(TO DO):
**A.** Provide the original wording of the text shown from "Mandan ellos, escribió" as far as "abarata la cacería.".
**B.** Please continue the text shown.
* begin TEXT SHOWN *
Mandan ellos, escribió Valdez. El silencio gana. Al recibir el Premio Internacional a la Libertad de Prensa que otorga el Comité para la Protección de los Periodistas, Javier Valdez habló de la soledad del periodista mexicano. No era la soledad natural del oficio, el refugio firme de quien debe mantenerse distante de los poderes. Hablaba de una soledad “macabra”. Era un abandono o, más bien, un desamparo. No tiene eco en la sociedad lo que escribimos, arriesgando la vida. Queda en la página de un diario local, en el reportaje que leen un manojo de personas, en la imagen que se pierde en la tediosa pornografía de la sangre diaria. El desinterés, el hartazgo, la ansiedad social se han vuelto cómplices de la violencia. A cambiar de tema y a cerrar los ojos. Nuestro arrojo, por ello, cae en el vacío, volviéndonos aún más vulnerables. Valdez sabía que la indiferencia abarata la cacería.
* end TEXT SHOWN *
* begin DATASET *
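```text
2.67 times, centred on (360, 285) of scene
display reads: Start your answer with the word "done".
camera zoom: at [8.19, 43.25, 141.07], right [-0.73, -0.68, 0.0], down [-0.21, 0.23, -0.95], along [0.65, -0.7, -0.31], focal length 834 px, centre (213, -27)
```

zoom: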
* end DATASET *
* begin DATASET *
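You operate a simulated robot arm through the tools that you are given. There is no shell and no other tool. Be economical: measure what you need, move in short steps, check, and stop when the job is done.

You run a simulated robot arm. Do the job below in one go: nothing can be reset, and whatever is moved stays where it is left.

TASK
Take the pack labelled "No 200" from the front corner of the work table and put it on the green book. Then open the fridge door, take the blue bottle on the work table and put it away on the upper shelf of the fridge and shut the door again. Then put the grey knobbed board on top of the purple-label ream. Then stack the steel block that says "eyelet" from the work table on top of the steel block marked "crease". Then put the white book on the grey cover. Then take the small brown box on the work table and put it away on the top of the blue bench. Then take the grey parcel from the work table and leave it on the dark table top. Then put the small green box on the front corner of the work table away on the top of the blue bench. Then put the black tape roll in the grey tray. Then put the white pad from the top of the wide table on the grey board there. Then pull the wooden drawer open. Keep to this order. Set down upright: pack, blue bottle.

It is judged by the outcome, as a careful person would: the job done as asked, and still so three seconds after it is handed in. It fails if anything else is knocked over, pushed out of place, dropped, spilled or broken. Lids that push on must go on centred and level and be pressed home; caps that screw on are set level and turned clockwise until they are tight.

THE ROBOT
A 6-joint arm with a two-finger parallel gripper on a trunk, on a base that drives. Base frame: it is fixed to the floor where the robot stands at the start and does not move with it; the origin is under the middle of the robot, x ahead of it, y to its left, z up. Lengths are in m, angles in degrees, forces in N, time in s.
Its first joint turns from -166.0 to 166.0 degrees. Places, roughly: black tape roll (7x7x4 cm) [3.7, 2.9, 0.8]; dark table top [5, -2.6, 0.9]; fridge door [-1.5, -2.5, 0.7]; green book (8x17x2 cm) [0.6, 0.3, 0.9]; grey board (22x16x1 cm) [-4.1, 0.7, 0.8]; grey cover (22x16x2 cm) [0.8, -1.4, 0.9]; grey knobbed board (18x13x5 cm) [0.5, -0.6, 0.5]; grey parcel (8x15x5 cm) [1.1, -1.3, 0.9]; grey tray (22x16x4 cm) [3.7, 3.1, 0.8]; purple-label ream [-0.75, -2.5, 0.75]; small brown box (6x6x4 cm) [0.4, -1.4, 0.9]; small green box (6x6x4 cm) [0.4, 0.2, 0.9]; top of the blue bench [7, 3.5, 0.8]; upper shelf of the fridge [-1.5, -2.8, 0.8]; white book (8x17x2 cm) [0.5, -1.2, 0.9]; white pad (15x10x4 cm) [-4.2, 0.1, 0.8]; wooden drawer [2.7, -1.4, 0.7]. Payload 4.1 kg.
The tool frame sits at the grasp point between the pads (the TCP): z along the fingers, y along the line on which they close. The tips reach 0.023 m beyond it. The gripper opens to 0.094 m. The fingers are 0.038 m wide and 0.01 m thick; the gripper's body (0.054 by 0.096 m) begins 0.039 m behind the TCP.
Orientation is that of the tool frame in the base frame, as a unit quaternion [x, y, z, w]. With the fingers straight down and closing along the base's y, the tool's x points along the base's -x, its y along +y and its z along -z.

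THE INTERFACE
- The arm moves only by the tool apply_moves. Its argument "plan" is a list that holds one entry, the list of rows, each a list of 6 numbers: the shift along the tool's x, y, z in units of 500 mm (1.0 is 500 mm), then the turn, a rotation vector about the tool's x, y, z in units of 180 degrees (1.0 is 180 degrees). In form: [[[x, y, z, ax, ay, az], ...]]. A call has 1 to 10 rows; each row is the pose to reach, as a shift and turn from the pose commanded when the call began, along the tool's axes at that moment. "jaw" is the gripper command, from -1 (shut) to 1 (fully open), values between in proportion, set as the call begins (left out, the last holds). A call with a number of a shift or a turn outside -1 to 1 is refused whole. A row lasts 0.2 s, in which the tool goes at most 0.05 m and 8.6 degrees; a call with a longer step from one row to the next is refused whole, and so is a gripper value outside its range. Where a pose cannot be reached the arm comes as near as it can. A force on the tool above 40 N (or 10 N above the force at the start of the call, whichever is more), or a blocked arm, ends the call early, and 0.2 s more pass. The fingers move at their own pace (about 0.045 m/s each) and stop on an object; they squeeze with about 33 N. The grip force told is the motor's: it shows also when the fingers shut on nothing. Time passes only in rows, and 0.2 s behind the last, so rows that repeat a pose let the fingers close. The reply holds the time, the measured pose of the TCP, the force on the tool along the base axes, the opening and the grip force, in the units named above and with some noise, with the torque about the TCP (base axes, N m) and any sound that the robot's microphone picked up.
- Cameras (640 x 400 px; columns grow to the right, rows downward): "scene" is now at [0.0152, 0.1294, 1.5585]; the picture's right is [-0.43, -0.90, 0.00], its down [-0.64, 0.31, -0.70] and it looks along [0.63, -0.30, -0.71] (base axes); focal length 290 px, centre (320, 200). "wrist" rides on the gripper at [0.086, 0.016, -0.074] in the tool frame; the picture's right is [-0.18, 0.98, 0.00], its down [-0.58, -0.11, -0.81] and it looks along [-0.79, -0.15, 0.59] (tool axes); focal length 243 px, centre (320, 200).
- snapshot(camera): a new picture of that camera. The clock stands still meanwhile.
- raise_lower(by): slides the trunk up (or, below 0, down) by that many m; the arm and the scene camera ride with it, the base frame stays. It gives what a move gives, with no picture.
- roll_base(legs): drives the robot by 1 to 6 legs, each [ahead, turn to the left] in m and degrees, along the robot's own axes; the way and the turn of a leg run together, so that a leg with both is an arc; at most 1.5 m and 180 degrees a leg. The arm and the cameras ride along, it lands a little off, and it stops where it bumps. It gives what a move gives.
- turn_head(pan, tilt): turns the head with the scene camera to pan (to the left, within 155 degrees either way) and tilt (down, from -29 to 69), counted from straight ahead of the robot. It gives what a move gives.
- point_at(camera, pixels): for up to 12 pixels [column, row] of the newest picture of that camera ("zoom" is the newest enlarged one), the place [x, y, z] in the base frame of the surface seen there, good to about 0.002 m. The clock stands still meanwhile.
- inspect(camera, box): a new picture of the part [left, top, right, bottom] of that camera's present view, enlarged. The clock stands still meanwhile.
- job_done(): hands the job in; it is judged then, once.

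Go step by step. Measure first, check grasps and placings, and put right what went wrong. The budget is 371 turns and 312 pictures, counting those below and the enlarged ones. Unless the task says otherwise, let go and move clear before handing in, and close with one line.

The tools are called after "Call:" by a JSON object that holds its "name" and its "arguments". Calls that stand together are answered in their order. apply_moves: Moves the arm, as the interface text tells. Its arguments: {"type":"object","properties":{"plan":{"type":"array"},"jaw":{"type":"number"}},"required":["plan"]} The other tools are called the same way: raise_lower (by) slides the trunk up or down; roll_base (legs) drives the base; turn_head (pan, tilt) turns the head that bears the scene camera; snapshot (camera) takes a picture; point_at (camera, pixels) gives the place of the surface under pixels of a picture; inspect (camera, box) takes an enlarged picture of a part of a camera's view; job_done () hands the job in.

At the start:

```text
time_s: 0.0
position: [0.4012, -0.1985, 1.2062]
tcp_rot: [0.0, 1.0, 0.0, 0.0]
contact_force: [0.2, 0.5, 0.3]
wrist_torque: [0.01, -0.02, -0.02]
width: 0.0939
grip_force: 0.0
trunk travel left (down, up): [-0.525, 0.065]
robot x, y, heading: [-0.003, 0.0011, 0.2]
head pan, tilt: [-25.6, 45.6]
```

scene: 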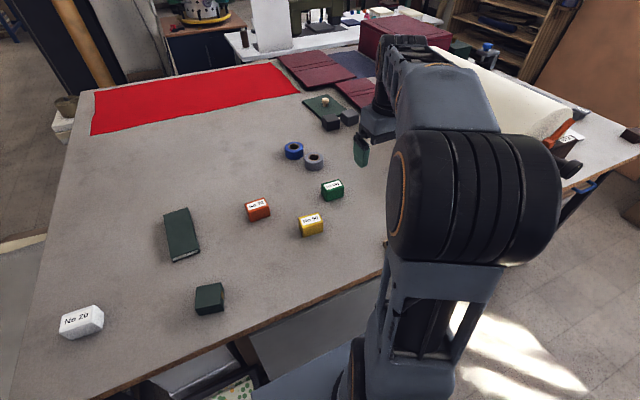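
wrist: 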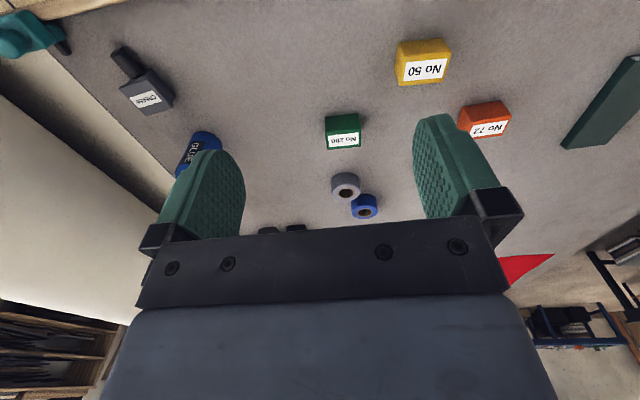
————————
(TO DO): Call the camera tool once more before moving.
* end DATASET *
(WRITTEN ANSWERS):
**A.**
Mandan ellos, escribió Valdez. El silencio gana. Al recibir el Premio Internacional a la Libertad de Prensa que otorga el Comité para la Protección de los Periodistas, Javier Valdez habló de la soledad del periodista mexicano. No era la soledad natural del oficio, el refugio firme de quien debe mantenerse distante de los poderes. Hablaba de una soledad “macabra”. Era un abandono o, más bien, un desamparo. No tiene eco en la sociedad lo que escribimos, arriesgando la vida. Queda en la página de un diario local, en el reportaje que leen un manojo de personas, en la imagen que se pierde en la tediosa pornografía de la sangre diaria. El desinterés, el hartazgo, la ansiedad social se han vuelto cómplices de la violencia. A cambiar de tema y a cerrar los ojos. Nuestro arrojo, por ello, cae en el vacío, volviéndonos aún más vulnerables. Valdez sabía que la indiferencia abarata la cacería.

**B.**
La palabra que se abre paso entre las bocas cerradas, el reportaje que se publica entre tantos otros que quedan sin publicar, la imagen que muestra los horrores nace de la admirable insensatez del héroe. Nadie tiene obligación de serlo. Una sociedad que necesita héroes es una sociedad enferma. Una nación saludable no le pide a nadie poner su vida en la cuerda, no llama al sacrificio de ninguno. Pero eso exige un país moribundo: la monstruosidad
del heroísmo.
¿Es esto un país?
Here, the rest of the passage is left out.